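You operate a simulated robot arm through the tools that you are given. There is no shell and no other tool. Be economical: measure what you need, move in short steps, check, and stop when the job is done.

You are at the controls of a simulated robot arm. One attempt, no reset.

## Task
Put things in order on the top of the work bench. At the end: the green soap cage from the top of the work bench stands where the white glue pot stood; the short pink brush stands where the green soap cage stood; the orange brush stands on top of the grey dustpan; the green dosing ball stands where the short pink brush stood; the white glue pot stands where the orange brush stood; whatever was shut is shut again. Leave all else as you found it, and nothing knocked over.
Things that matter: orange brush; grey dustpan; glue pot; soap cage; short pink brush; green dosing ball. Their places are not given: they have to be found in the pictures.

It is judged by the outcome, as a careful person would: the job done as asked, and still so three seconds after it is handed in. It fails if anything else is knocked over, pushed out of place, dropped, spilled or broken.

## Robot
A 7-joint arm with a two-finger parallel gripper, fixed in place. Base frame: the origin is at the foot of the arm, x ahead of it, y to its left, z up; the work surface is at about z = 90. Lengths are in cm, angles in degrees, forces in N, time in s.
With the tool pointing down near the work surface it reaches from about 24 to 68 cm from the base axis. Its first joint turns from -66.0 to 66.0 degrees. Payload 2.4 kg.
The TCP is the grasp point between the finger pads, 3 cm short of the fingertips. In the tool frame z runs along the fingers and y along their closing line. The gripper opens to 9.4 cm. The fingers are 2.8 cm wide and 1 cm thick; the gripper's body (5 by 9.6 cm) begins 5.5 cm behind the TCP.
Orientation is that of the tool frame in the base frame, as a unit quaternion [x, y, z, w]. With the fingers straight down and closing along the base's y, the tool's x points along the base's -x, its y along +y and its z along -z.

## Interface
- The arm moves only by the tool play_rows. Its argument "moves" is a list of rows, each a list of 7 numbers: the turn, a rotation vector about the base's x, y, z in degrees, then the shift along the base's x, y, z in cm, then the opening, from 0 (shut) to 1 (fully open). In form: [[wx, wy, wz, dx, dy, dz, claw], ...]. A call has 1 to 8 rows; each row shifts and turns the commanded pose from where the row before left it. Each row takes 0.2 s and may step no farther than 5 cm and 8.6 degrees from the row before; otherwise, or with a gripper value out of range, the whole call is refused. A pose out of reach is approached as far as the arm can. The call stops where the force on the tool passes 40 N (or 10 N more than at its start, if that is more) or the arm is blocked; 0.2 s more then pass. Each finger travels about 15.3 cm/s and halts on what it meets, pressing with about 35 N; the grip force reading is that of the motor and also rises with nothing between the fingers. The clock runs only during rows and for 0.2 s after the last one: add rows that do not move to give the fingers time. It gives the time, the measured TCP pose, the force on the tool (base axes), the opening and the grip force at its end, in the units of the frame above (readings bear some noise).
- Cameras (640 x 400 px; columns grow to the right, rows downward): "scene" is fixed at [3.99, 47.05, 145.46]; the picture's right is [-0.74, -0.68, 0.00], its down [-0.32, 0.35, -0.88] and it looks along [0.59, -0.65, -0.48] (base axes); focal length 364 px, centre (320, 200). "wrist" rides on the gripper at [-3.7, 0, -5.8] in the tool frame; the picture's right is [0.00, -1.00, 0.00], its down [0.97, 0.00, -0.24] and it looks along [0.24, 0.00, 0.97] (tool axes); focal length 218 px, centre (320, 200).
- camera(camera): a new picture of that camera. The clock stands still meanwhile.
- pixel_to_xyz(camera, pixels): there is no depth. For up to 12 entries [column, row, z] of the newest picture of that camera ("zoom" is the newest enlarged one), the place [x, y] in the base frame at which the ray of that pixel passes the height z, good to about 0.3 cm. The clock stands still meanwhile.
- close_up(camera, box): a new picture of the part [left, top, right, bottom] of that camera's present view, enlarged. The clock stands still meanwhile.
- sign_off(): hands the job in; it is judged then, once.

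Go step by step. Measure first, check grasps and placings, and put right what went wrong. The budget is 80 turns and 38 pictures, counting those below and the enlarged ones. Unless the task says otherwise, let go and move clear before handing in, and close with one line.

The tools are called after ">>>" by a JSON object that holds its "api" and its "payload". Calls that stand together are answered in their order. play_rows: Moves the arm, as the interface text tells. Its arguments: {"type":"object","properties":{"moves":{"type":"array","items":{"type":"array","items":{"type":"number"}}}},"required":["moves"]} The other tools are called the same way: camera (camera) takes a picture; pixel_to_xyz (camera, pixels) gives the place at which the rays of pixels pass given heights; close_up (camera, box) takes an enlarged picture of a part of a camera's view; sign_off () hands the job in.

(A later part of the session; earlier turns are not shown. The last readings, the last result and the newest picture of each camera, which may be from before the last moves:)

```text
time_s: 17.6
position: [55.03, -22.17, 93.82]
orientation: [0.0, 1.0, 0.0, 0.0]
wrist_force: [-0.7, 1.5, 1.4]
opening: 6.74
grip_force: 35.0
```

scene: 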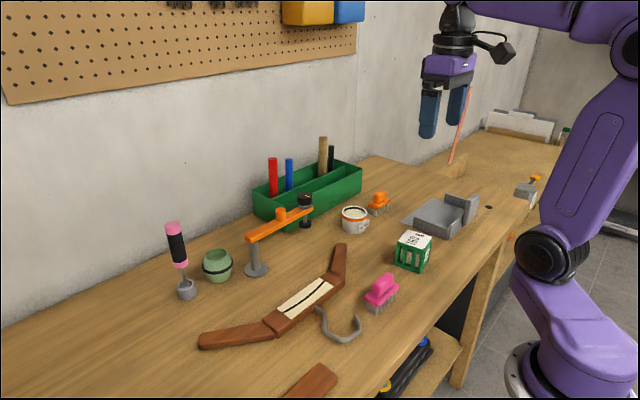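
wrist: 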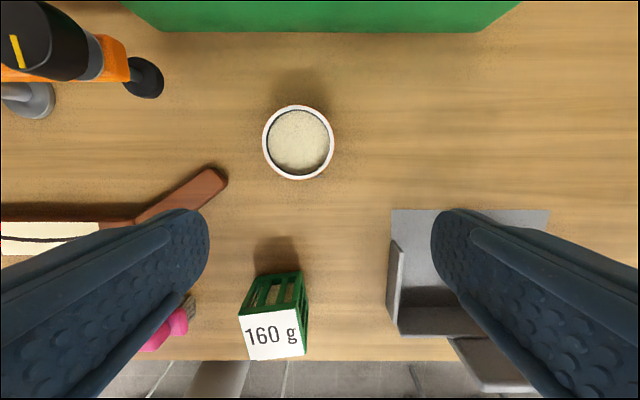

____________

■ **Instructions for the task**
Give every line above again exactly, with no pictures. Format the lines as a JSON array of strings and drop empty lines.

■ **Right answer**
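[
  "You operate a simulated robot arm through the tools that you are given. There is no shell and no other tool. Be economical: measure what you need, move in short steps, check, and stop when the job is done.",
  "You are at the controls of a simulated robot arm. One attempt, no reset.",
  "## Task",
  "Put things in order on the top of the work bench. At the end: the green soap cage from the top of the work bench stands where the white glue pot stood; the short pink brush stands where the green soap cage stood; the orange brush stands on top of the grey dustpan; the green dosing ball stands where the short pink brush stood; the white glue pot stands where the orange brush stood; whatever was shut is shut again. Leave all else as you found it, and nothing knocked over.",
  "Things that matter: orange brush; grey dustpan; glue pot; soap cage; short pink brush; green dosing ball. Their places are not given: they have to be found in the pictures.",
  "It is judged by the outcome, as a careful person would: the job done as asked, and still so three seconds after it is handed in. It fails if anything else is knocked over, pushed out of place, dropped, spilled or broken.",
  "## Robot",
  "A 7-joint arm with a two-finger parallel gripper, fixed in place. Base frame: the origin is at the foot of the arm, x ahead of it, y to its left, z up; the work surface is at about z = 90. Lengths are in cm, angles in degrees, forces in N, time in s.",
  "With the tool pointing down near the work surface it reaches from about 24 to 68 cm from the base axis. Its first joint turns from -66.0 to 66.0 degrees. Payload 2.4 kg.",
  "The TCP is the grasp point between the finger pads, 3 cm short of the fingertips. In the tool frame z runs along the fingers and y along their closing line. The gripper opens to 9.4 cm. The fingers are 2.8 cm wide and 1 cm thick; the gripper's body (5 by 9.6 cm) begins 5.5 cm behind the TCP.",
  "Orientation is that of the tool frame in the base frame, as a unit quaternion [x, y, z, w]. With the fingers straight down and closing along the base's y, the tool's x points along the base's -x, its y along +y and its z along -z.",
  "## Interface",
  "- The arm moves only by the tool play_rows. Its argument \"moves\" is a list of rows, each a list of 7 numbers: the turn, a rotation vector about the base's x, y, z in degrees, then the shift along the base's x, y, z in cm, then the opening, from 0 (shut) to 1 (fully open). In form: [[wx, wy, wz, dx, dy, dz, claw], ...]. A call has 1 to 8 rows; each row shifts and turns the commanded pose from where the row before left it. Each row takes 0.2 s and may step no farther than 5 cm and 8.6 degrees from the row before; otherwise, or with a gripper value out of range, the whole call is refused. A pose out of reach is approached as far as the arm can. The call stops where the force on the tool passes 40 N (or 10 N more than at its start, if that is more) or the arm is blocked; 0.2 s more then pass. Each finger travels about 15.3 cm/s and halts on what it meets, pressing with about 35 N; the grip force reading is that of the motor and also rises with nothing between the fingers. The clock runs only during rows and for 0.2 s after the last one: add rows that do not move to give the fingers time. It gives the time, the measured TCP pose, the force on the tool (base axes), the opening and the grip force at its end, in the units of the frame above (readings bear some noise).",
  "- Cameras (640 x 400 px; columns grow to the right, rows downward): \"scene\" is fixed at [3.99, 47.05, 145.46]; the picture's right is [-0.74, -0.68, 0.00], its down [-0.32, 0.35, -0.88] and it looks along [0.59, -0.65, -0.48] (base axes); focal length 364 px, centre (320, 200). \"wrist\" rides on the gripper at [-3.7, 0, -5.8] in the tool frame; the picture's right is [0.00, -1.00, 0.00], its down [0.97, 0.00, -0.24] and it looks along [0.24, 0.00, 0.97] (tool axes); focal length 218 px, centre (320, 200).",
  "- camera(camera): a new picture of that camera. The clock stands still meanwhile.",
  "- pixel_to_xyz(camera, pixels): there is no depth. For up to 12 entries [column, row, z] of the newest picture of that camera (\"zoom\" is the newest enlarged one), the place [x, y] in the base frame at which the ray of that pixel passes the height z, good to about 0.3 cm. The clock stands still meanwhile.",
  "- close_up(camera, box): a new picture of the part [left, top, right, bottom] of that camera's present view, enlarged. The clock stands still meanwhile.",
  "- sign_off(): hands the job in; it is judged then, once.",
  "Go step by step. Measure first, check grasps and placings, and put right what went wrong. The budget is 80 turns and 38 pictures, counting those below and the enlarged ones. Unless the task says otherwise, let go and move clear before handing in, and close with one line.",
  "The tools are called after \">>>\" by a JSON object that holds its \"api\" and its \"payload\". Calls that stand together are answered in their order. play_rows: Moves the arm, as the interface text tells. Its arguments: {\"type\":\"object\",\"properties\":{\"moves\":{\"type\":\"array\",\"items\":{\"type\":\"array\",\"items\":{\"type\":\"number\"}}}},\"required\":[\"moves\"]} The other tools are called the same way: camera (camera) takes a picture; pixel_to_xyz (camera, pixels) gives the place at which the rays of pixels pass given heights; close_up (camera, box) takes an enlarged picture of a part of a camera's view; sign_off () hands the job in.",
  "(A later part of the session; earlier turns are not shown. The last readings, the last result and the newest picture of each camera, which may be from before the last moves:)",
  "```text",
  "time_s: 17.6",
  "position: [55.03, -22.17, 93.82]",
  "orientation: [0.0, 1.0, 0.0, 0.0]",
  "wrist_force: [-0.7, 1.5, 1.4]",
  "opening: 6.74",
  "grip_force: 35.0",
  "```",
  "scene: ",
  "wrist: "
]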